Required work: Print the data that follows exactly.

═════ Information provided ═════

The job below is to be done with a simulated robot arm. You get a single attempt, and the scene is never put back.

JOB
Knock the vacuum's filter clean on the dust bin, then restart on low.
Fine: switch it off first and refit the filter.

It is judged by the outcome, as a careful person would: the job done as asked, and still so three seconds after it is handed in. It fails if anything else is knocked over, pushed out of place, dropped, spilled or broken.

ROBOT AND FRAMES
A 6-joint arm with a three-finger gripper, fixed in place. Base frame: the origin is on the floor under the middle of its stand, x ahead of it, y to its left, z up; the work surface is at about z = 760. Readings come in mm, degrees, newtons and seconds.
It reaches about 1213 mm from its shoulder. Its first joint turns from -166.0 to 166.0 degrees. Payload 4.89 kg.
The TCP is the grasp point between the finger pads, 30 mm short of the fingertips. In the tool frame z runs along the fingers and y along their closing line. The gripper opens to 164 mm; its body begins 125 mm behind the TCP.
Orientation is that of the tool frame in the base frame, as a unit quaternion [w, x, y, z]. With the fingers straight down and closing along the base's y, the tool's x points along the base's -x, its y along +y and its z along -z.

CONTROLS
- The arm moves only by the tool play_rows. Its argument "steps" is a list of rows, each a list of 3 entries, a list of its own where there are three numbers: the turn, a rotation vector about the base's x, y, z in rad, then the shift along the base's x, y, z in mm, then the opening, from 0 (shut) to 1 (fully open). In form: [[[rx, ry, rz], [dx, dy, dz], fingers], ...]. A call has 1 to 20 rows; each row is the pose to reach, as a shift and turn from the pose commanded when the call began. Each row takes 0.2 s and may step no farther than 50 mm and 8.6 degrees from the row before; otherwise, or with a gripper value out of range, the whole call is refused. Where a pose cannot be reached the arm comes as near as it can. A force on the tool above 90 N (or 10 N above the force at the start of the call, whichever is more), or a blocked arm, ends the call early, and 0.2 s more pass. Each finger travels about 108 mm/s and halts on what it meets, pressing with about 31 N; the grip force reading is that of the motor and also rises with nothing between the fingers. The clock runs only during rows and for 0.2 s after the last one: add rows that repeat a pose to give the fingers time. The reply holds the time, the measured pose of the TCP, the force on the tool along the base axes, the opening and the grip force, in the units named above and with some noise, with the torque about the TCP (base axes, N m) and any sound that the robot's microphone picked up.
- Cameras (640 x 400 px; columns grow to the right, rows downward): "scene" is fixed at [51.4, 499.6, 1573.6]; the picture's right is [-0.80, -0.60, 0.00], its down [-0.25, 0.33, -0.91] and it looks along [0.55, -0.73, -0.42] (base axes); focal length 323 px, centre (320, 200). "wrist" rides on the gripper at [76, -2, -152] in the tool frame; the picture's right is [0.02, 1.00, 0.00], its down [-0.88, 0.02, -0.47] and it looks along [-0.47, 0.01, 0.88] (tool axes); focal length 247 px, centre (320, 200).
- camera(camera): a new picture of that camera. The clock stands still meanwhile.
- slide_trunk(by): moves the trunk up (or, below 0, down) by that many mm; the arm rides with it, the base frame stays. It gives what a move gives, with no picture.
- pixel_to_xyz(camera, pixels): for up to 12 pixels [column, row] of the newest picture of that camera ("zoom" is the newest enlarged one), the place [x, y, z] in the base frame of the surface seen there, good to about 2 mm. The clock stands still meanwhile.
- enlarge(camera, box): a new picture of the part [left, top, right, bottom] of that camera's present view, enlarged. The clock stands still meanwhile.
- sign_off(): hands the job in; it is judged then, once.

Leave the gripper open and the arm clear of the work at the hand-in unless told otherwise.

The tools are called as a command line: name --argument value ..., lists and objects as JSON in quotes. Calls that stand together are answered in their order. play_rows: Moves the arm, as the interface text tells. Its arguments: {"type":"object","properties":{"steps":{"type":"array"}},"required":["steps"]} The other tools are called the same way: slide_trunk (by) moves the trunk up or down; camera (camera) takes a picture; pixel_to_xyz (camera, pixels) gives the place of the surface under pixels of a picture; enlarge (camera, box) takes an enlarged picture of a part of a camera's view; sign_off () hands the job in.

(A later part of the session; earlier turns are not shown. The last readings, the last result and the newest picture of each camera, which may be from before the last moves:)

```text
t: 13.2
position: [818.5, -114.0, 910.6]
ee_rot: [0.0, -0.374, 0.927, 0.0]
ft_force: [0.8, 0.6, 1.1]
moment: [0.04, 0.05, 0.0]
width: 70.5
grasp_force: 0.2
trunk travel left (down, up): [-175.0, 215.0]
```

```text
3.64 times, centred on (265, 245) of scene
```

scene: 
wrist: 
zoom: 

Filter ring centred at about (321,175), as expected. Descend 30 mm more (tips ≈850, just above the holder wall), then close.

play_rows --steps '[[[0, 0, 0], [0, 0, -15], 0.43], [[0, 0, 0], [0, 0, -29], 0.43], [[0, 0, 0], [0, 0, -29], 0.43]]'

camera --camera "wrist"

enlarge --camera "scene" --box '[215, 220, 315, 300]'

═════

The completed task:
The job below is to be done with a simulated robot arm. You get a single attempt, and the scene is never put back.

JOB
Knock the vacuum's filter clean on the dust bin, then restart on low.
Fine: switch it off first and refit the filter.

It is judged by the outcome, as a careful person would: the job done as asked, and still so three seconds after it is handed in. It fails if anything else is knocked over, pushed out of place, dropped, spilled or broken.

ROBOT AND FRAMES
A 6-joint arm with a three-finger gripper, fixed in place. Base frame: the origin is on the floor under the middle of its stand, x ahead of it, y to its left, z up; the work surface is at about z = 760. Readings come in mm, degrees, newtons and seconds.
It reaches about 1213 mm from its shoulder. Its first joint turns from -166.0 to 166.0 degrees. Payload 4.89 kg.
The TCP is the grasp point between the finger pads, 30 mm short of the fingertips. In the tool frame z runs along the fingers and y along their closing line. The gripper opens to 164 mm; its body begins 125 mm behind the TCP.
Orientation is that of the tool frame in the base frame, as a unit quaternion [w, x, y, z]. With the fingers straight down and closing along the base's y, the tool's x points along the base's -x, its y along +y and its z along -z.

CONTROLS
- The arm moves only by the tool play_rows. Its argument "steps" is a list of rows, each a list of 3 entries, a list of its own where there are three numbers: the turn, a rotation vector about the base's x, y, z in rad, then the shift along the base's x, y, z in mm, then the opening, from 0 (shut) to 1 (fully open). In form: [[[rx, ry, rz], [dx, dy, dz], fingers], ...]. A call has 1 to 20 rows; each row is the pose to reach, as a shift and turn from the pose commanded when the call began. Each row takes 0.2 s and may step no farther than 50 mm and 8.6 degrees from the row before; otherwise, or with a gripper value out of range, the whole call is refused. Where a pose cannot be reached the arm comes as near as it can. A force on the tool above 90 N (or 10 N above the force at the start of the call, whichever is more), or a blocked arm, ends the call early, and 0.2 s more pass. Each finger travels about 108 mm/s and halts on what it meets, pressing with about 31 N; the grip force reading is that of the motor and also rises with nothing between the fingers. The clock runs only during rows and for 0.2 s after the last one: add rows that repeat a pose to give the fingers time. The reply holds the time, the measured pose of the TCP, the force on the tool along the base axes, the opening and the grip force, in the units named above and with some noise, with the torque about the TCP (base axes, N m) and any sound that the robot's microphone picked up.
- Cameras (640 x 400 px; columns grow to the right, rows downward): "scene" is fixed at [51.4, 499.6, 1573.6]; the picture's right is [-0.80, -0.60, 0.00], its down [-0.25, 0.33, -0.91] and it looks along [0.55, -0.73, -0.42] (base axes); focal length 323 px, centre (320, 200). "wrist" rides on the gripper at [76, -2, -152] in the tool frame; the picture's right is [0.02, 1.00, 0.00], its down [-0.88, 0.02, -0.47] and it looks along [-0.47, 0.01, 0.88] (tool axes); focal length 247 px, centre (320, 200).
- camera(camera): a new picture of that camera. The clock stands still meanwhile.
- slide_trunk(by): moves the trunk up (or, below 0, down) by that many mm; the arm rides with it, the base frame stays. It gives what a move gives, with no picture.
- pixel_to_xyz(camera, pixels): for up to 12 pixels [column, row] of the newest picture of that camera ("zoom" is the newest enlarged one), the place [x, y, z] in the base frame of the surface seen there, good to about 2 mm. The clock stands still meanwhile.
- enlarge(camera, box): a new picture of the part [left, top, right, bottom] of that camera's present view, enlarged. The clock stands still meanwhile.
- sign_off(): hands the job in; it is judged then, once.

Leave the gripper open and the arm clear of the work at the hand-in unless told otherwise.

The tools are called as a command line: name --argument value ..., lists and objects as JSON in quotes. Calls that stand together are answered in their order. play_rows: Moves the arm, as the interface text tells. Its arguments: {"type":"object","properties":{"steps":{"type":"array"}},"required":["steps"]} The other tools are called the same way: slide_trunk (by) moves the trunk up or down; camera (camera) takes a picture; pixel_to_xyz (camera, pixels) gives the place of the surface under pixels of a picture; enlarge (camera, box) takes an enlarged picture of a part of a camera's view; sign_off () hands the job in.

(A later part of the session; earlier turns are not shown. The last readings, the last result and the newest picture of each camera, which may be from before the last moves:)

```text
t: 13.2
position: [818.5, -114.0, 910.6]
ee_rot: [0.0, -0.374, 0.927, 0.0]
ft_force: [0.8, 0.6, 1.1]
moment: [0.04, 0.05, 0.0]
width: 70.5
grasp_force: 0.2
trunk travel left (down, up): [-175.0, 215.0]
```

```text
3.64 times, centred on (265, 245) of scene
```

scene: 
wrist: 
zoom: 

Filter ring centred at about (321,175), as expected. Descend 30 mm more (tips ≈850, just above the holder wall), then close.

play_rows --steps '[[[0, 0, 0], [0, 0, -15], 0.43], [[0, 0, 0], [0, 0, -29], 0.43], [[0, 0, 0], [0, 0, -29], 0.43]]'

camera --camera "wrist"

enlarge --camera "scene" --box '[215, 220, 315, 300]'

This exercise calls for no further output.